I’ll now turn the call over to Kolja for his financial update.

Kolja Rockov

Thanks Mark. I would like to address the following topics in my discussion today; second quarter 2013 results, redemption of higher coupon senior notes, our amended and restated credit facility, and 2013 full year outlook. For the second quarter 2013, LINN reported total revenues of approximately $839 million, compared to $801 million for the second quarter 2012, which includes non-cash changes in fair value of unsettled commodity derivatives of approximately $271 million and $304 million, respectively, including the reduction of put option premium value over time.

We achieved net income per unit of $1.47 per unit in the second quarter 2013, compared to $1.19 per unit for the second quarter of 2012. These amounts included non-cash changes in fair value of unsettled commodity derivatives of approximately $1.15 per unit and $1.52 per unit, respectively, including the reduction of put option premium value over time.

In addition, we increased adjusted EBITDA by 13% to $362 million for the second quarter 2013, compared to $319 million during the second quarter of 2012. On a per unit basis, our distributable cash flow was $0.65 per unit for the second quarter 2013, which resulted in a distribution coverage ratio of 0.89. As a reminder, adjusted EBITDA and distributable cash flow are non-GAAP measures. Please see Schedule 1 in this morning’s press release for a reconciliation of adjusted EBITDA and distributable cash flow to their most directly comparable GAAP measures.
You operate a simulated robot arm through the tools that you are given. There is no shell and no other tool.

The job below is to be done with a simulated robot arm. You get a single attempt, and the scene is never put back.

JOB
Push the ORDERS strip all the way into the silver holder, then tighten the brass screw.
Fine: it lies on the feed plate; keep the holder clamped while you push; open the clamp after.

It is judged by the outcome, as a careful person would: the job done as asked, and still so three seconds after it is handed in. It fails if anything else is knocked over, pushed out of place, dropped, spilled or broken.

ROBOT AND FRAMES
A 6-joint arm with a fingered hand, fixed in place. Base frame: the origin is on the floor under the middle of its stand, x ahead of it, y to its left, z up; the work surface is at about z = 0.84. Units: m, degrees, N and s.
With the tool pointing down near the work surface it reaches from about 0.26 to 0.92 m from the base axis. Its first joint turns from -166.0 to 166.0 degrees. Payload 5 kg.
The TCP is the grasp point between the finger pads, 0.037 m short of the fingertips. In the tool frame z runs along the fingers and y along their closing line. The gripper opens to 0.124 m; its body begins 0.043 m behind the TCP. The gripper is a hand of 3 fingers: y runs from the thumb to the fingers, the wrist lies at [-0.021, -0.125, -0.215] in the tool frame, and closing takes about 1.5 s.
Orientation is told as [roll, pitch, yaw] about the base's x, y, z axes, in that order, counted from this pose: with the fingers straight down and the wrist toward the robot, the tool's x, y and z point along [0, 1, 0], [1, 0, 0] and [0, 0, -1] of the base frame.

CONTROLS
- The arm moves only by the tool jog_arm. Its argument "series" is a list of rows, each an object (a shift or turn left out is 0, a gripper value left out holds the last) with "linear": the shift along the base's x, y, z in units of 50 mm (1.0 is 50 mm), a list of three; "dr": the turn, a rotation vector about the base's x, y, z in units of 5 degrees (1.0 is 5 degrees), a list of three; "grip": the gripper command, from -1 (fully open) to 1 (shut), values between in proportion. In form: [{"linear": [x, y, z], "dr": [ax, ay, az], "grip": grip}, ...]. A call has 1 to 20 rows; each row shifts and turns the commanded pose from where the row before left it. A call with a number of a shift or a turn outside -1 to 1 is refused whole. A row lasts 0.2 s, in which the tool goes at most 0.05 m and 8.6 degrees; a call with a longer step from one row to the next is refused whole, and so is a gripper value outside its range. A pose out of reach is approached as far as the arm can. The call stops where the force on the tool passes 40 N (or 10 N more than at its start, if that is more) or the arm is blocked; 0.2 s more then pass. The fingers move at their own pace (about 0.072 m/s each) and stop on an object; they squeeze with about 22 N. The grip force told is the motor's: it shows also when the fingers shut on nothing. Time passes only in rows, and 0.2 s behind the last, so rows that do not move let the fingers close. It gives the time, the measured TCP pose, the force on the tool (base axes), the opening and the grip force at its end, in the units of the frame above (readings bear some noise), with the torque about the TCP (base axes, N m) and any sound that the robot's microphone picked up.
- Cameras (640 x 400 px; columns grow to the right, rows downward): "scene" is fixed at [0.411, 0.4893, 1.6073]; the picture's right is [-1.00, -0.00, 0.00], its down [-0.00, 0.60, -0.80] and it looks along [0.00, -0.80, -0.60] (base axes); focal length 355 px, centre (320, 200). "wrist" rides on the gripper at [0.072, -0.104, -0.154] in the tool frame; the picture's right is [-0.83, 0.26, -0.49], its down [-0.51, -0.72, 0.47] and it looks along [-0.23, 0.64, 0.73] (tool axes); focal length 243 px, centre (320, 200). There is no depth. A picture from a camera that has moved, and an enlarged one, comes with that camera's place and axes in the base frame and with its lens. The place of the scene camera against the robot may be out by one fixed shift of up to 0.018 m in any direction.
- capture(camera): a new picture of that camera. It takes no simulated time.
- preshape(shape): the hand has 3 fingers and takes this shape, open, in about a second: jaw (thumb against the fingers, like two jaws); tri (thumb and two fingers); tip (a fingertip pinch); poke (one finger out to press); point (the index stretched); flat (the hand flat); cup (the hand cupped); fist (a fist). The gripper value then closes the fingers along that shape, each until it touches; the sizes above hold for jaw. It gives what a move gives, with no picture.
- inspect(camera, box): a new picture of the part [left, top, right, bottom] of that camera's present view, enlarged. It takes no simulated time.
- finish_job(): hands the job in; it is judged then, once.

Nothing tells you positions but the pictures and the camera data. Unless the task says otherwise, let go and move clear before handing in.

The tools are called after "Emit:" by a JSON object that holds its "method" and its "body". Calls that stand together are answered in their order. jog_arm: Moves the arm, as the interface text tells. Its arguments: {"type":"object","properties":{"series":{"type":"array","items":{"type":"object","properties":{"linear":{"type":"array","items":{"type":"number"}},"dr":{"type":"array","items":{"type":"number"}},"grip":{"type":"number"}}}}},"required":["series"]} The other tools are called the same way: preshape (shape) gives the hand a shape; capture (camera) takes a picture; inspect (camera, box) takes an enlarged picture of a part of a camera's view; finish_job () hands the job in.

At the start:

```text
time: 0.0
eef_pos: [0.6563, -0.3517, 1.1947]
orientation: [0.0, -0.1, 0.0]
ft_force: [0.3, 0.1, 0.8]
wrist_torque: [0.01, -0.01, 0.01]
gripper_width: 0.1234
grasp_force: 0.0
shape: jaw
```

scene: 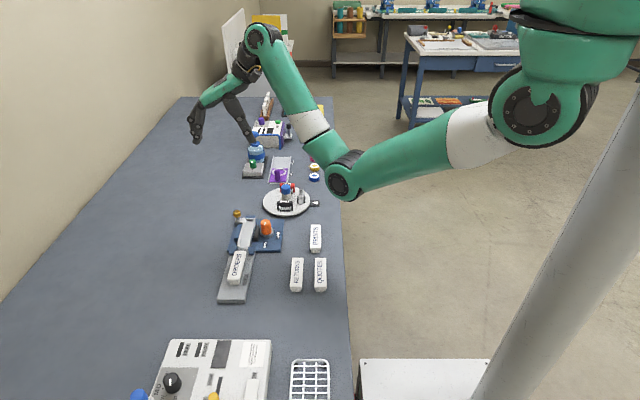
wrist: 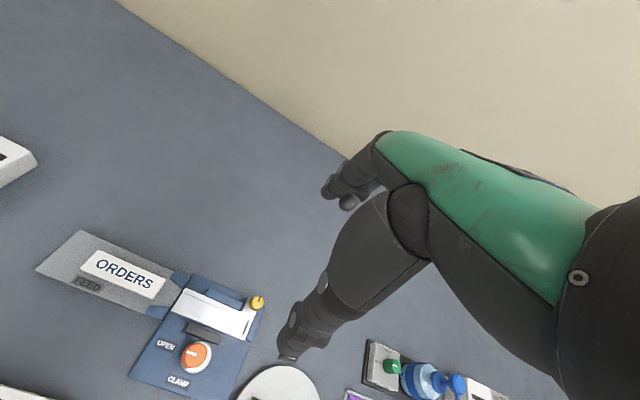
Last week, we announced the monthly distribution and dividend. LINN and LinnCo announced a cash distribution and dividend respectively of $0.2416 or $2.90 on an annualized basis. LINN’s distribution will be payable to unitholders on August 14, and LinnCo’s dividend will be payable August 15. This year we retire the remaining portion of two of LINN’s higher cost bonds.

In June, we redeemed the remaining outstanding principal amount of $41 million of the 11.75% senior notes due 2017 and in July, we redeemed the remaining outstanding principal amount of $14 million of 9.875% senior notes due 2018. Combined these redemption’s retired a totaled of $55 million in principal with a weighted average coupon of approximately 11.3%.

On May 31, we sold our minority non-operated interest in the Panther asset located in Western Oklahoma in Midstates Petroleum. The Panther divestiture closed May 31 and net proceeds from the sale of the assets totaled approximately $219 million, which we used to repay borrowings under our revolving credit facility.

In April, LINN amended and restated its revolving credit facility. Consistent with our renewal practices, we extended the maturity by another year through April 2018 to maintain a five-year facility. In addition, we increased the size of the facility from $3 billion to $4 billion, while the borrowing base remained unchanged at $4.5 billion.

As of June 30, LINN had approximately $2.6 billion available under its revolving credit facility. We also increased the number of lenders in the facility from 35 to 41. LINN also has one of the largest and most diversified hedging groups in the industry with more than 25 counterparties all A rated or better. Included in the supplemental pages, posted online, LINN has provided updated guidance for both the third and fourth quarters of 2013. We project coverage in the third quarter to be similar to our second quarter results while improving in the fourth quarter.

As Mark mentioned earlier, we’re pleased to file our amended S-4 with regards to the pending Berry merger this afternoon. and I would like to remind participants on the call that we will not give any further details regarding the SEC inquiry or the pending merger with Berry Petroleum during our question-and-answer session.

I will now turn the call over to the operator for questions.

Question-and-Answer Session

Operator

Thank you. (Operator Instructions) Our first question comes from the line of Abhi Sinha from Bank of America. Your question, please.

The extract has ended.